== Dataset records

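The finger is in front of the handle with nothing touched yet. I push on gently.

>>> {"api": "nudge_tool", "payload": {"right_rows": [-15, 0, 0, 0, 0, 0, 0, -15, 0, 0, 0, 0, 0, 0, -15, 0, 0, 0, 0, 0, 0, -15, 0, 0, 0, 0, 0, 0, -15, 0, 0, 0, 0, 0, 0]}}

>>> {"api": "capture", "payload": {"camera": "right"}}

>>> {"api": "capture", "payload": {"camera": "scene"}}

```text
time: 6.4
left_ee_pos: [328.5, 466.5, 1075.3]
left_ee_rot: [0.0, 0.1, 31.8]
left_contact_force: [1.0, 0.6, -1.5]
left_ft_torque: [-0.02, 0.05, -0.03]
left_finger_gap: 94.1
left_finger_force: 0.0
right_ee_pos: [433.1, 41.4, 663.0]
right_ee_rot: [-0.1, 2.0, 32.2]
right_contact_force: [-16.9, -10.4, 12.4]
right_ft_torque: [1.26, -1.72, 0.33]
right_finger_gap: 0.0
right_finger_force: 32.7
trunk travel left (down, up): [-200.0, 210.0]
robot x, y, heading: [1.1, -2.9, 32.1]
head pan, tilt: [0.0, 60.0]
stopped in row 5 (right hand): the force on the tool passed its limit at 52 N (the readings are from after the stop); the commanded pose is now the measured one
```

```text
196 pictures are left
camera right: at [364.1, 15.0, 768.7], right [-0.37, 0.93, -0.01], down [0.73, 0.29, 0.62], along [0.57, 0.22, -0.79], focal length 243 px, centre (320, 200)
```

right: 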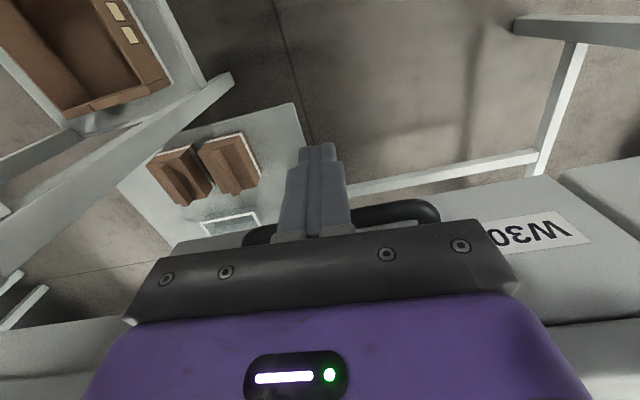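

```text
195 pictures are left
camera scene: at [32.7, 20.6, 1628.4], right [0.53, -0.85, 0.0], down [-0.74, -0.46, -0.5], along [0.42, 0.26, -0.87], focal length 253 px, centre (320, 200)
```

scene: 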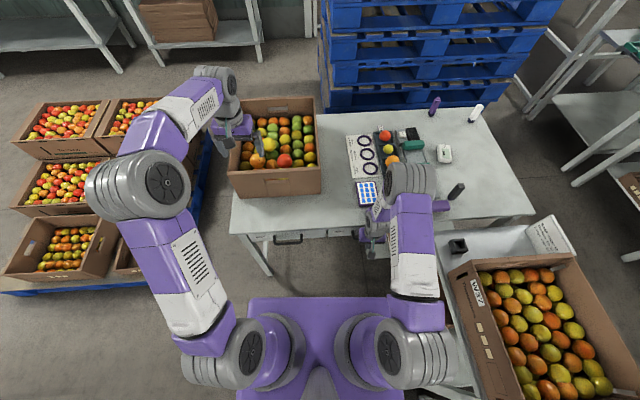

====
== Dataset records

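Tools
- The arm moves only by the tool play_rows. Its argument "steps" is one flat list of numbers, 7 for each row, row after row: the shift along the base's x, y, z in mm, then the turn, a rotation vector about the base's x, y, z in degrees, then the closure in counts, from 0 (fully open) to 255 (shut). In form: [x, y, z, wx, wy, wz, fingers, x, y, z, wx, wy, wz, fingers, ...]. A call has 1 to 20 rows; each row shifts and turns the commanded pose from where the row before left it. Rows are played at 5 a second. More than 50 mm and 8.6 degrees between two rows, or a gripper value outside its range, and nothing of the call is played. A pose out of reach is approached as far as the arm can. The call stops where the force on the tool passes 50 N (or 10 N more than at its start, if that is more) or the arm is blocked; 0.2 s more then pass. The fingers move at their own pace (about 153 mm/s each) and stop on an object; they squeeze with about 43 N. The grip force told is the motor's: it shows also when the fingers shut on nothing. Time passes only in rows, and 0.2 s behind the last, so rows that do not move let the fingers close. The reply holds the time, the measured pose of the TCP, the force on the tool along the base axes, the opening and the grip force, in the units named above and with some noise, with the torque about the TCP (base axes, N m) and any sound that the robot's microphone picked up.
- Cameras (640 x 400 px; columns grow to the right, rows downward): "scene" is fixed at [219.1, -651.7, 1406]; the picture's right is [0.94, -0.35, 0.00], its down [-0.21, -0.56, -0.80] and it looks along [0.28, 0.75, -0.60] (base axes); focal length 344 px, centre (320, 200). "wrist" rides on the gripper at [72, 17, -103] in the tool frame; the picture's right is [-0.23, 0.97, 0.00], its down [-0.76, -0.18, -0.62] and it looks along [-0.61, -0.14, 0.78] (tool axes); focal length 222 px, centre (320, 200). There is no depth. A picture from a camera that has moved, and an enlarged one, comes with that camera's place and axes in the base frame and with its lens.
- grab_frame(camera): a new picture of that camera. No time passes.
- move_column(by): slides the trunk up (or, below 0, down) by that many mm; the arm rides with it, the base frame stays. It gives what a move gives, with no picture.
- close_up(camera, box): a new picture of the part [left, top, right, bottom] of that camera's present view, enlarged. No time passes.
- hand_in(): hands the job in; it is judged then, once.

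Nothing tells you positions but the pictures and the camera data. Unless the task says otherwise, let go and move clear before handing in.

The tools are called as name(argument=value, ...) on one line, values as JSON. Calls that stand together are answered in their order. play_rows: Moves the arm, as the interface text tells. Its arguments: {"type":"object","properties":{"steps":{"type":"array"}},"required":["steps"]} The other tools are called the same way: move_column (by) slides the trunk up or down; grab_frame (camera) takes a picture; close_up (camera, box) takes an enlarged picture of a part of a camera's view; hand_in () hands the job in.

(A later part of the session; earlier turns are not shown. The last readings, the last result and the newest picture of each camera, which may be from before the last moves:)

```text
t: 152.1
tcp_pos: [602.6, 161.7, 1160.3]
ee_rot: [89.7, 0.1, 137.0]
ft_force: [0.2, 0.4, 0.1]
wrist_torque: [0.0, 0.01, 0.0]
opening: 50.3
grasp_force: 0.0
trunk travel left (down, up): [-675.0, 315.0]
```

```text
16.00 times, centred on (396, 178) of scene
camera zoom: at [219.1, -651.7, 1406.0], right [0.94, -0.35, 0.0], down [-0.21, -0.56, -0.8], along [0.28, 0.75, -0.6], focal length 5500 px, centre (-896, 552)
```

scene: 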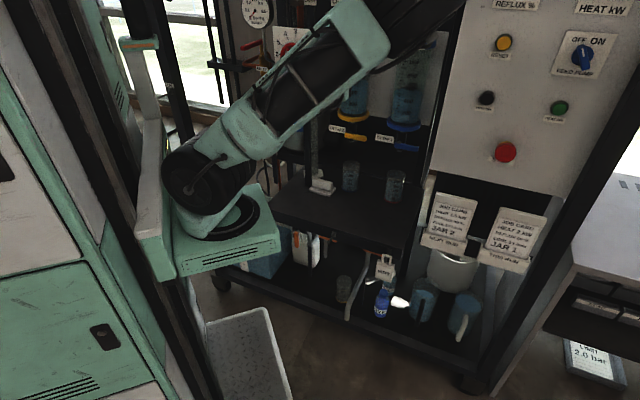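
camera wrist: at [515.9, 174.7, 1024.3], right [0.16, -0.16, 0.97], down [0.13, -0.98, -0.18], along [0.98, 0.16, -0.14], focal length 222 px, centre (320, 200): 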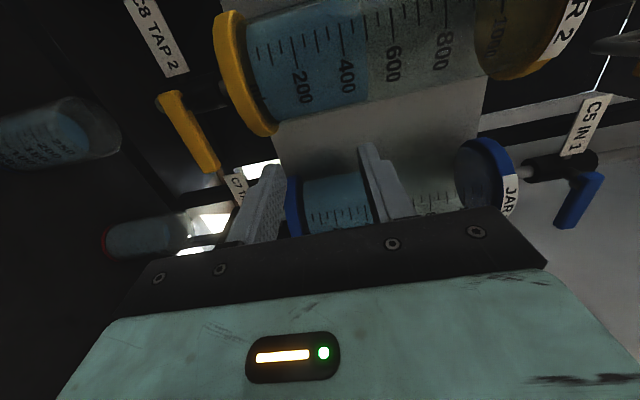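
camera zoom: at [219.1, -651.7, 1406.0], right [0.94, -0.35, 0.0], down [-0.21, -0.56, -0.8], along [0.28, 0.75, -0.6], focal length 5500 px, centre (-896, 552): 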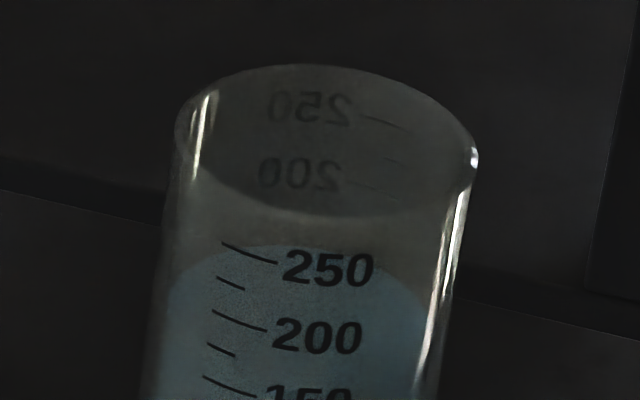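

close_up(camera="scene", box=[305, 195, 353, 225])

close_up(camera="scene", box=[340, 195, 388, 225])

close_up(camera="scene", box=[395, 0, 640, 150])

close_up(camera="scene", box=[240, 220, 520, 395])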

====

**Requirements**
1. Transcribe the extracted text beginning at "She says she". Stop after "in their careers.".
2. Take up the extracted text again after its last words.

== Extracted text

Female Medical Students Learn, Network through American Medical Women’s Association
Posted in GUMC Stories
MARCH 31, 2014 — About 60 women medical students from Georgetown’s School of Medicine joined 400 students, physicians and other health professionals at the American Medical Women’s Association (new window) (AMWA) annual conference in Washington this month.
The meeting was presided over by AMWA President Eleni Tousimis, MD (new window), director of the Ourisman Breast Center at Georgetown Lombardi Comprehensive Cancer Center (new window), chief of breast surgery and director of the breast surgery fellowship at MedStar Georgetown University Hospital (new window).
The School of Medicine, a sponsor of the March 13-16 meeting, covered registration fees for the Georgetown students to support their professional development.
Founded in 1915, AMWA is the largest and oldest multispecialty organization of female physicians in the country. The organization helps promote medical students and physicians in their careers, providing mentorship and education about women’s health topics, according to Tousimis.
She says she was proud to welcome the Georgetown student to the conference, which was led by 24 internationally renowned experts in a wide variety of topics who are also role models in their careers.
“As president of AMWA, my goals were to expose both medical students and physicians to all that this organization offers, including continued advancement of women’s health topics, gender equality in both the work place as well as in research and mentorship,” Tousimis says. “I have been very grateful to Georgetown for the opportunities it has provided me, and am now thrilled that so many young women were able to take advantage of AMWA’s annual meeting thanks to Georgetown’s generosity.”

====

**Solved problems**
1.
She says she was proud to welcome the Georgetown student to the conference, which was led by 24 internationally renowned experts in a wide variety of topics who are also role models in their careers.

2.
Importance of Role Models
Georgetown School of Medicine Dean Stephen Ray Mitchell, MD, MBA (new window), who made the decision to fund the students’ registration, says he did not hesitate for a second to support what he views as “an important opportunity” for future women physicians to see the full scope of possibilities for their careers.
“In academic medical centers, there is still somewhat of a glass ceiling for a variety of reasons. AMWA is one of those organizations that allows young women to get involved in medicine on a broad scale, to form a network and to observe their role models who are in key leadership positions,” he says. “Eleni is a terrific role model and leader in academic medicine.”
Mary Leemputte (M’16), president of the AMWA chapter on campus, says the opportunity to attend the conference allowed her to see “how medical schools across the country have promoted the professional development of their female students.”
The national organization sets students up with mentors and helps connect them with people with similar interests and career goals, Leemputte says. She also appreciates that the conference allows students from across the country to take leadership roles in planning, execution and presentation of research.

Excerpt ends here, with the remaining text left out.